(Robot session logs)
------

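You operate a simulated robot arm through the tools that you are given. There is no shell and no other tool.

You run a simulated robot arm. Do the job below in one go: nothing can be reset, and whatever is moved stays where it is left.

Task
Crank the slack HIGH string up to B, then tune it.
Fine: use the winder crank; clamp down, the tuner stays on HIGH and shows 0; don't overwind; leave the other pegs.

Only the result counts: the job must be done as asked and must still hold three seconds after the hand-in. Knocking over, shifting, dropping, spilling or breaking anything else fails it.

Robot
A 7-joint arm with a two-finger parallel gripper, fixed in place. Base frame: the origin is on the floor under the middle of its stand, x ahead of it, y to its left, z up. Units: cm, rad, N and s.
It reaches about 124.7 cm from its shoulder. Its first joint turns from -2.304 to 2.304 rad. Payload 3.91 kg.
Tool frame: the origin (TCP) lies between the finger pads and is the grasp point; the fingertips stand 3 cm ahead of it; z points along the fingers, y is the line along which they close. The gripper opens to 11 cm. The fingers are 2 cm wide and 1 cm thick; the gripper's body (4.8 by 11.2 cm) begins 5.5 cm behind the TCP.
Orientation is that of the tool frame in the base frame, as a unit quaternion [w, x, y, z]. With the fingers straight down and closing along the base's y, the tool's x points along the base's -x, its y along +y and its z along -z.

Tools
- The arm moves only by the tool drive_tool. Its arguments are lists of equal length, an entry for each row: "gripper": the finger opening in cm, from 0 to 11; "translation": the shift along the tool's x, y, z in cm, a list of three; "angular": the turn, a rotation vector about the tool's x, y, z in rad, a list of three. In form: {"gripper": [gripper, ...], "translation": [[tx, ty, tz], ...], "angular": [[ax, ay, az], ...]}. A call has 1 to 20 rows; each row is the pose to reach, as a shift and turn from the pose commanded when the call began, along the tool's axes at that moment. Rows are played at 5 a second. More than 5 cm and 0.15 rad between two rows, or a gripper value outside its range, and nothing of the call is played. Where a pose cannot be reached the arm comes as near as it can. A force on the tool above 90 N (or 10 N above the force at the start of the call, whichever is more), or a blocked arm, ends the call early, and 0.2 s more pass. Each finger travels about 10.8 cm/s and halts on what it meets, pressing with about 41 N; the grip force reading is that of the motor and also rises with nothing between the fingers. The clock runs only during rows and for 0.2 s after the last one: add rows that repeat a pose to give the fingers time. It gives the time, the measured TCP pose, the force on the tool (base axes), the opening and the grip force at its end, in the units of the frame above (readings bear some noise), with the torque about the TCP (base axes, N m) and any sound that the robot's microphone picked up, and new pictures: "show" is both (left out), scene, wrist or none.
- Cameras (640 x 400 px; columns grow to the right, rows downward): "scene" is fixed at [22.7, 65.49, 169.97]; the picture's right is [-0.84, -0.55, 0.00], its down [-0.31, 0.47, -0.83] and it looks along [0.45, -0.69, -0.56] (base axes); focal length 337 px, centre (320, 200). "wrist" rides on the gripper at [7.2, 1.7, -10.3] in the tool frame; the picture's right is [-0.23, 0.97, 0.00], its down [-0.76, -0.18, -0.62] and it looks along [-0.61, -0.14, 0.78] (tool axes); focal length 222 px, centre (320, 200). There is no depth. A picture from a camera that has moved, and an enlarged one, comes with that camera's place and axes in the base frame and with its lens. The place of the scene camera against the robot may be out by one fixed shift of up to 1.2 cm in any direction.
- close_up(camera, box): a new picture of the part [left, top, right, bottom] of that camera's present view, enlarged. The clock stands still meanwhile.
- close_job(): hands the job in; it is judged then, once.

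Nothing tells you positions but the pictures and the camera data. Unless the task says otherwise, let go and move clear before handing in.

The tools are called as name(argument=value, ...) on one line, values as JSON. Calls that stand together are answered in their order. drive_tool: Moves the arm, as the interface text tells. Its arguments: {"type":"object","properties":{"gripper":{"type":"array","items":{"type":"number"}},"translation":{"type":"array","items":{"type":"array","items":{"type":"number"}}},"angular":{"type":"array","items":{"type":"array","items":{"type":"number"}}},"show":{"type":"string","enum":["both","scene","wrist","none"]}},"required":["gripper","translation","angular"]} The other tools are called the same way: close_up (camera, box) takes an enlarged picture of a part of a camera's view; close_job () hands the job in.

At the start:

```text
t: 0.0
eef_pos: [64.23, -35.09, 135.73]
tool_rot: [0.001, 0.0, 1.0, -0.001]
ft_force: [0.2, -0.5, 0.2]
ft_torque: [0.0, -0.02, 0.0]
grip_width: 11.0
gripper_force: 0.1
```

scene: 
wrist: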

------

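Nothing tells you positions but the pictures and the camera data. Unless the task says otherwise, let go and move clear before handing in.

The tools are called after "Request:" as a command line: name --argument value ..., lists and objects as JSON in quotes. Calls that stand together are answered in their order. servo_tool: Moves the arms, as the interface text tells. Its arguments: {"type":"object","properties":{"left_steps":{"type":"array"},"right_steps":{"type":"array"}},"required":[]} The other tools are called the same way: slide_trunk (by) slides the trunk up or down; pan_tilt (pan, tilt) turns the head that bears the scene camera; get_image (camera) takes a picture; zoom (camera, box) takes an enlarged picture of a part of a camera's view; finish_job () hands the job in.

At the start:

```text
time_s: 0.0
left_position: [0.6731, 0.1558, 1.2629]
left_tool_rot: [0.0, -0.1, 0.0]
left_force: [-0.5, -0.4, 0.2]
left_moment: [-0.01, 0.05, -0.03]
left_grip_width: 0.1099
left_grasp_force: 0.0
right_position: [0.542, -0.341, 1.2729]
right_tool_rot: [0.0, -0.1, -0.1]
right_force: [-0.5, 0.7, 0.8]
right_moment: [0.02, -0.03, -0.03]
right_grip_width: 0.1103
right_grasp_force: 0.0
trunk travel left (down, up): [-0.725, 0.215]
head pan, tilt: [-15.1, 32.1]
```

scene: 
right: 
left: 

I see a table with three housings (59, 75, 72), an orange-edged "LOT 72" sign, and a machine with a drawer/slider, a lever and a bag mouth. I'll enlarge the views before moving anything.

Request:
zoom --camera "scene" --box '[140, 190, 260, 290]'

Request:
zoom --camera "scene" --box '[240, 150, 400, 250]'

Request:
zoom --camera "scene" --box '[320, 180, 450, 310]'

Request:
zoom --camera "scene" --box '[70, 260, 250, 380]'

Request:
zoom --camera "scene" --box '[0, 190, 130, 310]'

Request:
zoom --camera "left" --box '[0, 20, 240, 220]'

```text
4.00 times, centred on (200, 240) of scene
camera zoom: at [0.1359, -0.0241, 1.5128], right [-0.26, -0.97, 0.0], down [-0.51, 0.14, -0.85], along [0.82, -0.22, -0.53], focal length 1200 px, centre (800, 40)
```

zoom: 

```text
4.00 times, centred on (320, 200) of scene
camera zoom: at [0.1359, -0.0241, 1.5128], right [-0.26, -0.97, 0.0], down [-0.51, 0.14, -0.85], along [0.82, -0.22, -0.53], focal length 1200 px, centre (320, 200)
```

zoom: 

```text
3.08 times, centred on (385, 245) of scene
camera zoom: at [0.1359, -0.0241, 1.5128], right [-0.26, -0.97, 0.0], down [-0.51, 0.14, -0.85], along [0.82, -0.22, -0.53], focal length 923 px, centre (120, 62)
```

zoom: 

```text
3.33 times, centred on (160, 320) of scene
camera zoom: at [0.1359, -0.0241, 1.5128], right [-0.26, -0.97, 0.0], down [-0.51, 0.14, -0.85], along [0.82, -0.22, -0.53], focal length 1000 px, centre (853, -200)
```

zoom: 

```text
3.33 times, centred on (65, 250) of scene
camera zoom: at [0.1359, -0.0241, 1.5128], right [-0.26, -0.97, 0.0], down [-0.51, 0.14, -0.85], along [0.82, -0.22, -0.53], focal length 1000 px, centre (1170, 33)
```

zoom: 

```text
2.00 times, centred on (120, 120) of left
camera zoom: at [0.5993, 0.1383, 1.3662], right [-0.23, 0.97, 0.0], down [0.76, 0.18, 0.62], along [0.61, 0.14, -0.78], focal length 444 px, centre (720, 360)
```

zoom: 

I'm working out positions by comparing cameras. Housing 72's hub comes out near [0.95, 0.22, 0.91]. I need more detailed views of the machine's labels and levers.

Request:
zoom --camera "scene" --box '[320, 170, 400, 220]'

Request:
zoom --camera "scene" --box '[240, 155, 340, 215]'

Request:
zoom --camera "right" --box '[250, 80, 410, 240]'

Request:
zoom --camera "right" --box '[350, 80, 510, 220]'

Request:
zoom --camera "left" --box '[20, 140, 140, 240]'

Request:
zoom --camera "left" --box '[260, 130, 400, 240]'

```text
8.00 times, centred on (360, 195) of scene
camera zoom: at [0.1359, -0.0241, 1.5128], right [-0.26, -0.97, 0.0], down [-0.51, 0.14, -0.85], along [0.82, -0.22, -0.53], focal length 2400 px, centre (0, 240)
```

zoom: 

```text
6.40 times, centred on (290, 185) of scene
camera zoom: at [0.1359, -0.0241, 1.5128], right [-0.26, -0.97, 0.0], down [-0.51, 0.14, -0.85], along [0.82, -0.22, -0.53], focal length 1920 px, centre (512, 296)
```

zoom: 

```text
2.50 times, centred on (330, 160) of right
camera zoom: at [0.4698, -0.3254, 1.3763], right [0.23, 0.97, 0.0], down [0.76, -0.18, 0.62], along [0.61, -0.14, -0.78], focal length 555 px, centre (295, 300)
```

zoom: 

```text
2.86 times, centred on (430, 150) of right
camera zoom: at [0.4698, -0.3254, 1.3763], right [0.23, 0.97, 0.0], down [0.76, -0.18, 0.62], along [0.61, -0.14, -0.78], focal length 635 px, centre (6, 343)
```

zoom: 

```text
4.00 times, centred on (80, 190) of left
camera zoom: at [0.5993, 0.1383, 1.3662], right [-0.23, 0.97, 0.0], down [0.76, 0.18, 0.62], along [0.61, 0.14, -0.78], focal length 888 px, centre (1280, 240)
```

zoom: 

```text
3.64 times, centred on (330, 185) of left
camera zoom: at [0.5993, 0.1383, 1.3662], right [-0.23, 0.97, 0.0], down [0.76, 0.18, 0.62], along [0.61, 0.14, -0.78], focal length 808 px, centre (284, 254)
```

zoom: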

------

WRITTEN INSTRUCTION: Carry the passage on from its last sentence.

PASSAGE:

------

Ai tempi di Keynes la spesa pubblica, in Usa, era circa il 2% del Pil, il debito federale intorno al 3%, il bilancio pubblico in pareggio e gli ammortizzatori sociali inesistenti. Negli ultimi 40 anni il disavanzo pubblico è stato la regola più che l'eccezione, la spesa pubblica si è attestata intorno al 30% del Pil e, dai primi anni 80, il debito federale non è mai sceso al di sotto del 40 per cento.
Nel 2010 la spesa, il disavanzo e il debito federale arriveranno, rispettivamente, al 40, al 14 e al 90% del Pil. La dimensione della spesa pubblica implica che gli stabilizzatori automatici esercitano un effetto correttivo rilevante nelle recessioni, anche in assenza di interventi speciali. Secondo DeLong, una caduta del Pil di 100 dollari determina «automaticamente» 37 dollari di maggiore disavanzo.
Nonostante il furore ideologico dell'epoca di Reagan, la quota della spesa federale sulla produzione non è diminuita in modo significativo e quasi nessuna recessione è stata superata senza misure di sostegno della domanda. La situazione dell'Europa continentale, ove gli ammortizzatori sociali sono più estesi, conferma tali impressioni.
Questi soli fatti dovrebbero convincerci che la teoria keynesiana non ha bisogno di particolari "rivincite". Essa ha sostanzialmente prevalso tra i policymaker, a dispetto della Scuola di Chicago. È vero che la stagflazione degli anni 70 ha smentito chi pensava che uno stimolo continuo della domanda potesse avere effetti positivi e duraturi sull'attività economica. Ma la smentita va interpretata come un ritorno al buon senso, piuttosto che una sconfitta della teoria keynesiana.

------

ANSWER TO THE PROBLEM:
Se veramente bastasse spendere soldi pubblici o stampare moneta per sollevare il tenore di vita delle famiglie, avremmo già risolto il problema del sottosviluppo. La maggior prudenza con cui è stata usata la politica fiscale in disavanzo a fini anti-recessivi dagli anni 80 in poi si deve al timore concreto di destabilizzare i bilanci pubblici.
Anche questa non è una smentita di Keynes. Le politiche fiscali anticicliche sono più efficaci se il disavanzo e il debito dello stato sono contenuti. Inoltre, non possiamo ignorare la tendenza dei governi a trasferire i tributi fiscali sulle generazioni future.
Non tutti gli economisti sono convinti dell'efficacia dello stimolo fiscale. Molti sostengono che, se la spesa pubblica viene finanziata in disavanzo, cioè con emissione di nuovo debito pubblico, essa sottrae risorse alla spesa privata per investimenti e consumi. Le politiche fiscali di stimolo della domanda sono efficaci solo se il risparmio privato aumenta in misura tale da evitare che ogni euro in più di spesa pubblica sia compensato da un euro in meno d'investimenti e consumi. A sua volta, il modo in cui il risparmio privato reagisce all'aumentare della spesa pubblica dipende da fattori contingenti: dallo stato dei mercati finanziari, dall'avversione al rischio degli investitori, dalle aspettative delle famiglie.
Se il passato fosse sempre una buona guida per il futuro, dovremmo concludere che il moltiplicatore della spesa pubblica sia piuttosto basso (non molto diverso da uno) e che gli effetti si esauriscano rapidamente. Ma la teoria keynesiana non è in grado di dirci qual è il valore del moltiplicatore indipendentemente dal tipo di recessione che dobbiamo affrontare, e i problemi di oggi potrebbero essere diversi da quelli del passato.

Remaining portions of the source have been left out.